Entries marked with a ♥ are staff favorites

Bat-Ami, Miriam Two Suns in the Sky

Summer, 1944. World War II is raging in Europe. Fifteen-year-old Adam, a Yugoslavian Jew, has escaped, along with his mother and younger sister, to the safety of a refugee camp in Upstate New York. Christine, whose house is near the camp, sees in Adam's past all of the excitement and drama missing from her own life. The moment the two first see each other, they know they are meant to be together. Their parents refuse to even accept the possibility. Will their love prevail over the narrow-mindedness of the adults around them?  (J,S)
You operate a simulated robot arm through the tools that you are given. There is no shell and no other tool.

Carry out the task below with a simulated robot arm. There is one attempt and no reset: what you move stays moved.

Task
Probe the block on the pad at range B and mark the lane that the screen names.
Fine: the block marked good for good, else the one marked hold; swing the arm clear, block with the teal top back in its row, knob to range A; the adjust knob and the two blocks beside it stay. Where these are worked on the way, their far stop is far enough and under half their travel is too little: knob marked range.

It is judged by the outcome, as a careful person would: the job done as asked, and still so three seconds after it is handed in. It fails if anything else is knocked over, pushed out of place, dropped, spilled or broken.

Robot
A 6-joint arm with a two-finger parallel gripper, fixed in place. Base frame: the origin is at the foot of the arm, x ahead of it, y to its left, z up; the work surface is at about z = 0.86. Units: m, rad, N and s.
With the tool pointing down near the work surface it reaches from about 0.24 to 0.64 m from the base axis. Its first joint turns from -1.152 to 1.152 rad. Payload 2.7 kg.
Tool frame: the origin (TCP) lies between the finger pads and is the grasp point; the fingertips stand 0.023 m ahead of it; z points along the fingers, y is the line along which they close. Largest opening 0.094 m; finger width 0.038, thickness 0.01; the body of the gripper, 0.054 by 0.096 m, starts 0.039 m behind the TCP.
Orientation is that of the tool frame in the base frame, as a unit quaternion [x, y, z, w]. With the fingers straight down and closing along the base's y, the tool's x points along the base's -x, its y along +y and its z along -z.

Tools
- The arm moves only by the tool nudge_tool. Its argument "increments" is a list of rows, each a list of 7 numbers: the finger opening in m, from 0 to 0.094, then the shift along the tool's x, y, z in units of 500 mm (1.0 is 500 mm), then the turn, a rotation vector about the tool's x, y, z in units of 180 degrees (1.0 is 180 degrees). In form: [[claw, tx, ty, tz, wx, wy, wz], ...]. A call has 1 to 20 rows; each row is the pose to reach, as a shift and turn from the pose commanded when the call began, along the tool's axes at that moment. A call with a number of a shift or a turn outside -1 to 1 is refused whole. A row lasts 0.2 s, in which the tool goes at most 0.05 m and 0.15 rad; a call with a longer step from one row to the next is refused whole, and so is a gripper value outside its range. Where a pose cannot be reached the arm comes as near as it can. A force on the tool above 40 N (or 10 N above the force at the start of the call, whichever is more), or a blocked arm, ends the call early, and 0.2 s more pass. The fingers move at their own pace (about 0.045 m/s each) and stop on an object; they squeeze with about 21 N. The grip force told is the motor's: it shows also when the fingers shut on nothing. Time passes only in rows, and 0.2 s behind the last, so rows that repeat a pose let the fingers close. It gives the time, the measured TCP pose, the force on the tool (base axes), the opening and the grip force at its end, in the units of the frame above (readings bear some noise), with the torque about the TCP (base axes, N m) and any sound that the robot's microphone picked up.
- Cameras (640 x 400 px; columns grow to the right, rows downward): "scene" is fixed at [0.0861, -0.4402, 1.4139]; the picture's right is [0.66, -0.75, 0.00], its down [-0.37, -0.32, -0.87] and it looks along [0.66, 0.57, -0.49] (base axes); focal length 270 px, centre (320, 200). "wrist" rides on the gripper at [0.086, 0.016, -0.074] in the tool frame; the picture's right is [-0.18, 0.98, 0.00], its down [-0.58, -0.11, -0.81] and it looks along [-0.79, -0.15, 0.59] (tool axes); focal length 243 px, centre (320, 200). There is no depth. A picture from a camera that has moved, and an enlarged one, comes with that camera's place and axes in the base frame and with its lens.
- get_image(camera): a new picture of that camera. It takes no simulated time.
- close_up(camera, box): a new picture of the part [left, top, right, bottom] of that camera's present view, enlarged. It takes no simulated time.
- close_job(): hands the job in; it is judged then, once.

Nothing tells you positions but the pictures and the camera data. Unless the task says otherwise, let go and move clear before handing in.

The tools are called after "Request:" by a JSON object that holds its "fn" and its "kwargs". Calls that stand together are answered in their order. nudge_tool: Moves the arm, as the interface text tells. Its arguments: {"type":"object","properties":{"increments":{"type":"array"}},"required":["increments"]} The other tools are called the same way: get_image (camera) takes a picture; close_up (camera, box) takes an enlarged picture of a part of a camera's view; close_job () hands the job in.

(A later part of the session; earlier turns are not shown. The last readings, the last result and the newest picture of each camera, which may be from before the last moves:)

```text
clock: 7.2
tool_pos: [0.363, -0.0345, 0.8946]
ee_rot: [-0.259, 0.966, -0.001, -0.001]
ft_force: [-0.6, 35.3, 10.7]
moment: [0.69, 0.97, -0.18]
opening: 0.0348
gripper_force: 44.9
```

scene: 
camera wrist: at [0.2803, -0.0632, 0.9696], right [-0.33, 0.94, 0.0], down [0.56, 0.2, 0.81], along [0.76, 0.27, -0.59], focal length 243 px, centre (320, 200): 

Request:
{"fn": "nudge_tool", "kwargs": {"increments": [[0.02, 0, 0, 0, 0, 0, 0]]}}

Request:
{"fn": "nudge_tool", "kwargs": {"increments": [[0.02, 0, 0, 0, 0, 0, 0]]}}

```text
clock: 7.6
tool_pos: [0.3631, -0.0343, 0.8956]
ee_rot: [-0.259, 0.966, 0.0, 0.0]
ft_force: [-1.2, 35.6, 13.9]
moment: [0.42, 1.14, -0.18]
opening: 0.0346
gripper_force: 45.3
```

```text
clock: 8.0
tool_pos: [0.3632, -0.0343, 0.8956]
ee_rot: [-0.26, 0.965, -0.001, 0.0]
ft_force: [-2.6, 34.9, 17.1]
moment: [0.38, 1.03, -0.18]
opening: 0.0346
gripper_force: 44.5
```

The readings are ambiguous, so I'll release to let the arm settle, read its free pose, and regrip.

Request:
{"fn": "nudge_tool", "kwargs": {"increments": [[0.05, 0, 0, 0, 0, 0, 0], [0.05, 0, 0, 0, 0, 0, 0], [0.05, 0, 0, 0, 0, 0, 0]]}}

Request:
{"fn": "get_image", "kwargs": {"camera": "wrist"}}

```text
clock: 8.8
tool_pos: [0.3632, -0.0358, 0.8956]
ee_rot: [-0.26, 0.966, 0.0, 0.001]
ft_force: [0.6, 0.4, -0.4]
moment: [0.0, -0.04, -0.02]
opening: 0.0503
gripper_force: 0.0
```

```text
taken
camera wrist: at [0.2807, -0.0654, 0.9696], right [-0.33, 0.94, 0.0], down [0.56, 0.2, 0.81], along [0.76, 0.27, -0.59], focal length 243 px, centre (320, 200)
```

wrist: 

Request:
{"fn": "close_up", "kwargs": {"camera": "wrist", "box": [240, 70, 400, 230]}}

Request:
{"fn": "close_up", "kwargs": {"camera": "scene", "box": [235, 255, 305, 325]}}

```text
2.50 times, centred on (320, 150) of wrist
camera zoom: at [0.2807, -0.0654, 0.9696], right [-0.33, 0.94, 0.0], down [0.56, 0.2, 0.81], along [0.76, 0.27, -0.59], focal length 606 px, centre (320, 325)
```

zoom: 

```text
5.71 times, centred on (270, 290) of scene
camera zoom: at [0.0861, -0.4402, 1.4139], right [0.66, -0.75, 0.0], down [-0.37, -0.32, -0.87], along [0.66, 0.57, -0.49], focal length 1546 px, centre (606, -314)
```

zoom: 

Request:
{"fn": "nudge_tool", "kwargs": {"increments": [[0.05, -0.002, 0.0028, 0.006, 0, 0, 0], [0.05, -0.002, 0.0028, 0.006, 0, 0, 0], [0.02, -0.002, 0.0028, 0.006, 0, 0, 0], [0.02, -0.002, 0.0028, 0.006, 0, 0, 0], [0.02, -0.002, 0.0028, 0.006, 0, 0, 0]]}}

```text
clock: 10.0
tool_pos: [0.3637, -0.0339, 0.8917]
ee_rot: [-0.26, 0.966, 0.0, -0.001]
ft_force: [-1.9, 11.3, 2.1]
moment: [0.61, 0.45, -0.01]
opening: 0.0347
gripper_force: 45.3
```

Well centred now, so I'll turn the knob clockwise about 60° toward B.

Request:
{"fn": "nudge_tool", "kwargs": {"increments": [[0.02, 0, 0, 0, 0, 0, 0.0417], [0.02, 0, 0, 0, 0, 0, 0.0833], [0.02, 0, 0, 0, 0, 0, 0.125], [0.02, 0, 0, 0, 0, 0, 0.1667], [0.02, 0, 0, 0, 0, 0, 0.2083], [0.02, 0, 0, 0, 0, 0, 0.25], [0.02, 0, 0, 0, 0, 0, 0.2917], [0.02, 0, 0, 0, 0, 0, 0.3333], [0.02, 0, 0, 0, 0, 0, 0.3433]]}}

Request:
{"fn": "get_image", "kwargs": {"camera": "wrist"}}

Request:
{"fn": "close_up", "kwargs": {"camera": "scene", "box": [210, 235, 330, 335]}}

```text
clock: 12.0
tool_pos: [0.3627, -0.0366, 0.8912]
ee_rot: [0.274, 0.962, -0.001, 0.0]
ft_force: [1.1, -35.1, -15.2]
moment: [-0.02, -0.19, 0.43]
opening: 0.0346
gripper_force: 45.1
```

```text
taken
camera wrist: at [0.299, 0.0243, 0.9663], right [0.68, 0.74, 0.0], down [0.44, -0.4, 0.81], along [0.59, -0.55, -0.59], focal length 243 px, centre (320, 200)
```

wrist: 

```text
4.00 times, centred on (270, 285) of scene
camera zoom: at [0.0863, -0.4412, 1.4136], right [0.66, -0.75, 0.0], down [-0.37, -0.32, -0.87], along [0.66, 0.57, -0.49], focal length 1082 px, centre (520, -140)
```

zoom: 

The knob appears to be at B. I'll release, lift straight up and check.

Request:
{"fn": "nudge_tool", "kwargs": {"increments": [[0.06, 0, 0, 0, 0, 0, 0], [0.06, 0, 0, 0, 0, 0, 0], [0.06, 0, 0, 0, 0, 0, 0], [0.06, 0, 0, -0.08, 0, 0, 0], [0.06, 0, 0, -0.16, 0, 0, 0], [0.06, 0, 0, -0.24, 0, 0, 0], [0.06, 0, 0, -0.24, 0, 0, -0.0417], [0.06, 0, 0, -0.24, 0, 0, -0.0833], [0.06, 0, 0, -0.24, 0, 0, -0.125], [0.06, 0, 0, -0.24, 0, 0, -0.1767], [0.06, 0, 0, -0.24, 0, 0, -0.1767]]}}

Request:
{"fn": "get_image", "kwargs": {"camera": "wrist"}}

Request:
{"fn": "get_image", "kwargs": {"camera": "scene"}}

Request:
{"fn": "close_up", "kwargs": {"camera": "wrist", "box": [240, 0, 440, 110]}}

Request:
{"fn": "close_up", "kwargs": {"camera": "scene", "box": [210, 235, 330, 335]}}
Bruchac, Joseph Code Talker

The United States is at war, and sixteen-year-old Ned Begay wants to join the cause—especially when he hears that Navajos are being specifically recruited by the Marine Corps. So he claims he’s old enough to enlist, breezes his way through boot camp, and suddenly finds himself involved in a top-secret task, one that’s exclusively performed by Navajos. He has become a code talker. Now Ned must brave some of the heaviest fighting of the war, and with his native Navajo language as code, send crucial messages back and forth to aid in the conflict against Japan. His experiences in the Pacific—from Guadalcanal to Iwo Jima and beyond—will leave him forever changed.  (M,J,S)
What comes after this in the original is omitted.